The European Sudden Cardiac Arrest network (Escape-net) is backed by the European Heart Rhythm Association (EHRA) and the European Resuscitation Council, and is being funded by a European Union Horizon 2020 grant.

Sudden cardiac arrest causes around 20 per cent of all deaths in Europe. It is deadly within minutes if left untreated and survival rates are just 5-20 per cent.

“We can only prevent sudden cardiac arrest if we know what causes it,” said Escape-Net project leader Hanno Tan. “Studying cardiac arrest is challenging because it happens suddenly and unexpectedly. Progression is rapid and patients are often dead within ten minutes.”

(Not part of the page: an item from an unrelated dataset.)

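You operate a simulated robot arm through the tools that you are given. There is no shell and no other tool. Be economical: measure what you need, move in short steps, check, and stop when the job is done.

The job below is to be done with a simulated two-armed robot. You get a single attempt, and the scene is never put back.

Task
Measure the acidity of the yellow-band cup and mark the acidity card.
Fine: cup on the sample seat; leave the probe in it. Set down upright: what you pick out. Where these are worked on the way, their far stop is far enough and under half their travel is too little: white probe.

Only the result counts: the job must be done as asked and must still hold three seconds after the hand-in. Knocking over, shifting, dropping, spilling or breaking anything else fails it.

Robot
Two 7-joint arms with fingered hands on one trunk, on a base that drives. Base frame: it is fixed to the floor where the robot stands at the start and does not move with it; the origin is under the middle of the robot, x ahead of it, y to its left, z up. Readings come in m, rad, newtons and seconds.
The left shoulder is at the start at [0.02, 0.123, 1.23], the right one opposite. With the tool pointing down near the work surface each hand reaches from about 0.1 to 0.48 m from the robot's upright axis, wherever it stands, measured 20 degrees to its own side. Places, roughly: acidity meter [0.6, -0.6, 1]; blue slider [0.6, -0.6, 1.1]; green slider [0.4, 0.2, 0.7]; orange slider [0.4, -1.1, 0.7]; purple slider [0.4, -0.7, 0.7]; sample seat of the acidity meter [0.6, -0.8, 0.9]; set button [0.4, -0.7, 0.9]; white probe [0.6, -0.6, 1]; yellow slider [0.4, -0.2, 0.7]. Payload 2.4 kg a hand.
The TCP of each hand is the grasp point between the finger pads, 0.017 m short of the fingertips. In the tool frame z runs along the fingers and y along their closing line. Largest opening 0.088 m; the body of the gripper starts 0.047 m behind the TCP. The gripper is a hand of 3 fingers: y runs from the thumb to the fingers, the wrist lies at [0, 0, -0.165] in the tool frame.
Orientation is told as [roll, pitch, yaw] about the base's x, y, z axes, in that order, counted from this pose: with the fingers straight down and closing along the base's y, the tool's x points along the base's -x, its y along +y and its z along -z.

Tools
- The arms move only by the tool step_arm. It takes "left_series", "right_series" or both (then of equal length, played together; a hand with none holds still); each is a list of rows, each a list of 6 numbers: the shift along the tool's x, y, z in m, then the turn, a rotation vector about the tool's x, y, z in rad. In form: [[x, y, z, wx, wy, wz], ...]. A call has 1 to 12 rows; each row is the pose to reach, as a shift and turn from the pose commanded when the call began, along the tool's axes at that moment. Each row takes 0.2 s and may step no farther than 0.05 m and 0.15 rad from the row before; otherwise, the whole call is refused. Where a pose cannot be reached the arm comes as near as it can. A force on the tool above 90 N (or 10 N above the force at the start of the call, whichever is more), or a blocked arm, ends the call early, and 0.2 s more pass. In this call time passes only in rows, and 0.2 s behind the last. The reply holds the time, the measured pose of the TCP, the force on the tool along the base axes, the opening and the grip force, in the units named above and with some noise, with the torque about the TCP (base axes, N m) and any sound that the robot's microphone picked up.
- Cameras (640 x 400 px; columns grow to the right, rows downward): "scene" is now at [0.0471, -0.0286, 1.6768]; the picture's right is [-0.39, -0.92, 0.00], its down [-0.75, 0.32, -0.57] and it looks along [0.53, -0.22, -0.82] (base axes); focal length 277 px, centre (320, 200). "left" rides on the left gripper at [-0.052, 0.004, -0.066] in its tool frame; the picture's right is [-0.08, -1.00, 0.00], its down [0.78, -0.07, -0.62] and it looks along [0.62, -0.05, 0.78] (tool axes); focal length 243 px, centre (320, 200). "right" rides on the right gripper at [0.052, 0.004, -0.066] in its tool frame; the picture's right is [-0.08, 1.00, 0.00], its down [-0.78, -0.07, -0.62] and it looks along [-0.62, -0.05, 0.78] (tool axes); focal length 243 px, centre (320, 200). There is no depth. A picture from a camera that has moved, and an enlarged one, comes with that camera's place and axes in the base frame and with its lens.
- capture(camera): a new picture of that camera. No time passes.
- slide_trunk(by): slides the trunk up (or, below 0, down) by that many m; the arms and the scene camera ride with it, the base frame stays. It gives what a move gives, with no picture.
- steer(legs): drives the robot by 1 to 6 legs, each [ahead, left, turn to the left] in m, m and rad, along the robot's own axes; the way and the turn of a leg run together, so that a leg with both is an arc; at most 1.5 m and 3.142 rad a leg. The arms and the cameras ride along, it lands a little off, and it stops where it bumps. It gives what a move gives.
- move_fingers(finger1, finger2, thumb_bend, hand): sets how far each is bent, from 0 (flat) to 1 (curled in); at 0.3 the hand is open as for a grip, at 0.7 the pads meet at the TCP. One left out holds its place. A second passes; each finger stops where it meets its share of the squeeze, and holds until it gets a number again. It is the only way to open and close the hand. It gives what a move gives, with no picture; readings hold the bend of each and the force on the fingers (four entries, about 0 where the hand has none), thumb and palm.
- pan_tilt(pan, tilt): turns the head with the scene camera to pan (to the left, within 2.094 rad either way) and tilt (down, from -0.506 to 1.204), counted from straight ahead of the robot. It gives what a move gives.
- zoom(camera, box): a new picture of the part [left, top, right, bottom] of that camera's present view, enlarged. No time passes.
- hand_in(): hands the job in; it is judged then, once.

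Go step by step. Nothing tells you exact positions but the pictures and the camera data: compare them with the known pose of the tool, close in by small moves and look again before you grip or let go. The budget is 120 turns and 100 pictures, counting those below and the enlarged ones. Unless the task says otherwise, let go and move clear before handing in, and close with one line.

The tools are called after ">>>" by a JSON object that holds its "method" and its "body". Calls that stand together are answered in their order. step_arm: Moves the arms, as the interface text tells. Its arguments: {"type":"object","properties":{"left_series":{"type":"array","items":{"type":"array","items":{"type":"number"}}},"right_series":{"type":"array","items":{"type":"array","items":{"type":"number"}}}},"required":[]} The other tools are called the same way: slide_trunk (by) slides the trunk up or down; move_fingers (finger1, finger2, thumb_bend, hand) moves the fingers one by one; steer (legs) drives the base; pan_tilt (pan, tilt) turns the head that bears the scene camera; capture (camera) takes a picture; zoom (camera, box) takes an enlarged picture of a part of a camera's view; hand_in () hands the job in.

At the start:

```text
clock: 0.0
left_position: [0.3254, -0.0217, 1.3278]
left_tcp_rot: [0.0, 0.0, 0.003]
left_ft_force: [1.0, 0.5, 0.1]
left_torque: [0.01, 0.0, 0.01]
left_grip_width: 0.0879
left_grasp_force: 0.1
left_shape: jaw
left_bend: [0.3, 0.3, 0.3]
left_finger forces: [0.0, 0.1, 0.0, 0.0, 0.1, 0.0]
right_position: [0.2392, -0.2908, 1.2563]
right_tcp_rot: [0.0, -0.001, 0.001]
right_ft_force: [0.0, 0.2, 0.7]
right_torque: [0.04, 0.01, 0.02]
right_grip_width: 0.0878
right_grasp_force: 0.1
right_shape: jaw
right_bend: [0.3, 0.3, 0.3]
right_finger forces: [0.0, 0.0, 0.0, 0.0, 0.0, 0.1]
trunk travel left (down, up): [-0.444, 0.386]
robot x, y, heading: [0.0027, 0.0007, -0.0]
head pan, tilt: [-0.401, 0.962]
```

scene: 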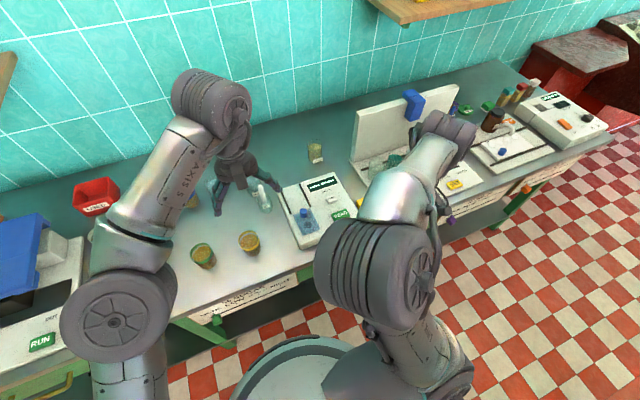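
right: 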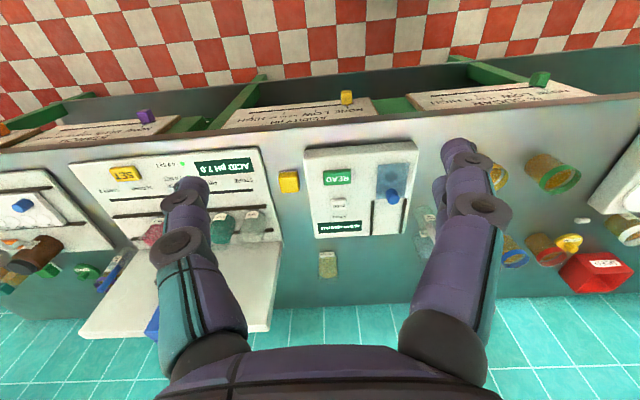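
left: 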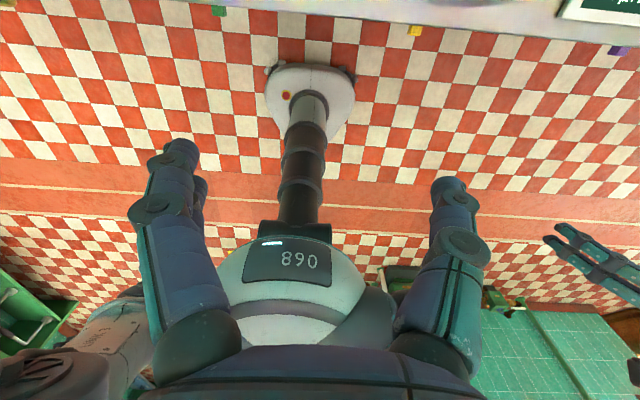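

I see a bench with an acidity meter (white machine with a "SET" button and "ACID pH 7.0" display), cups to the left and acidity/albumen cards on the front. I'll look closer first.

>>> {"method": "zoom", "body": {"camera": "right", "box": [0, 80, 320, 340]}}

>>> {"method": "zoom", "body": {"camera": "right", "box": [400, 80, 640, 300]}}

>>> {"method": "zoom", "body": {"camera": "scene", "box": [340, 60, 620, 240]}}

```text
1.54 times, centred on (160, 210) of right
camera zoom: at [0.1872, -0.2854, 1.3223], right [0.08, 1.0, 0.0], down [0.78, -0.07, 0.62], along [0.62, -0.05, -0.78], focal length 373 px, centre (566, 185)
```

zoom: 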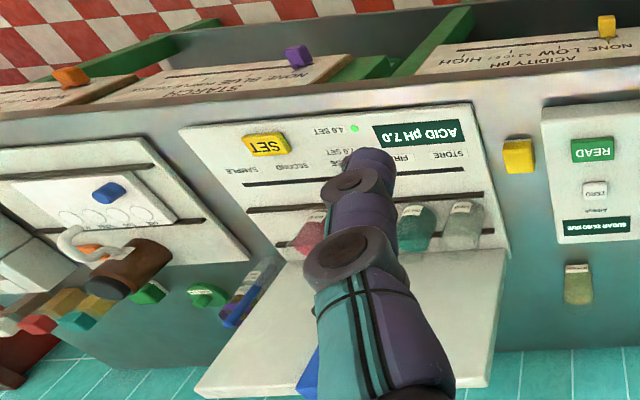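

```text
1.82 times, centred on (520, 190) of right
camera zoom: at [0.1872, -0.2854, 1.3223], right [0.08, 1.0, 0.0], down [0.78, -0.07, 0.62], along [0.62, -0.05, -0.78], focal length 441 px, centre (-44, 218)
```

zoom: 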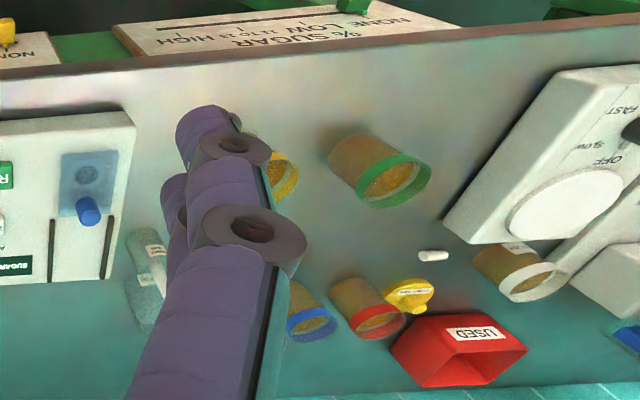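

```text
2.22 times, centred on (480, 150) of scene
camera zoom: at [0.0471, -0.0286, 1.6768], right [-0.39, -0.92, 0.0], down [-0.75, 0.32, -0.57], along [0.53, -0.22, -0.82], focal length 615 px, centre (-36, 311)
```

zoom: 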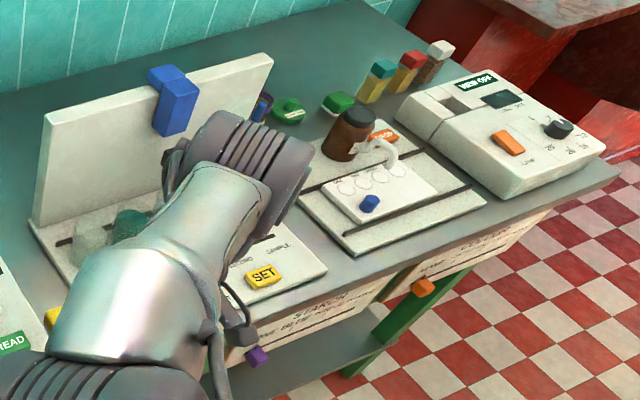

In Escape-Net, 16 scientific teams across Europe are pooling their expertise and patient populations to create a database of sudden cardiac arrest that is sufficiently large to study causes, treatments, and prevention strategies. The database will include more than 80,000 sudden cardiac arrest patients and over 20,000 DNA samples.

The search for causes of sudden cardiac arrest will include acquired factors, such as lifestyle, comorbidities, medication use, genetic factors, and environmental factors. Three teams in the consortium will analyse genetic factors to discover why some patients with acute myocardial infarction have a cardiac arrest and others do not.

The hunt for treatments will analyse the effectiveness of existing resuscitation strategies and investigate what determines whether or not a patient survives.

Survival from sudden cardiac arrest primarily depends on the speed at which resuscitation is started. The researchers will evaluate whether comorbidities and genetic make-up also have an impact on survival.

“It’s quite conceivable that a diabetic person has a lower survival rate even though he or she has been resuscitated just as fast as a person without diabetes,” said Tan, who is an associate professor at the Academic Medical Centre in Amsterdam, the Netherlands. “Similarly, a particular genetic factor may increase or decrease the likelihood of survival.”

Prevention of sudden cardiac arrest is another aim of the project, which will be possible after the researchers identify who is at risk. For example, some medications may put people of a certain age, sex, and with particular comorbidities and genetic profile at risk of cardiac arrest while others are safe.

“Sudden cardiac arrest is one of the top killers in industrialised societies,” Tan said. “There are big gains to be had if we find the combinations of causes that create the highest risk and can then design the best treatments and preventive measures.”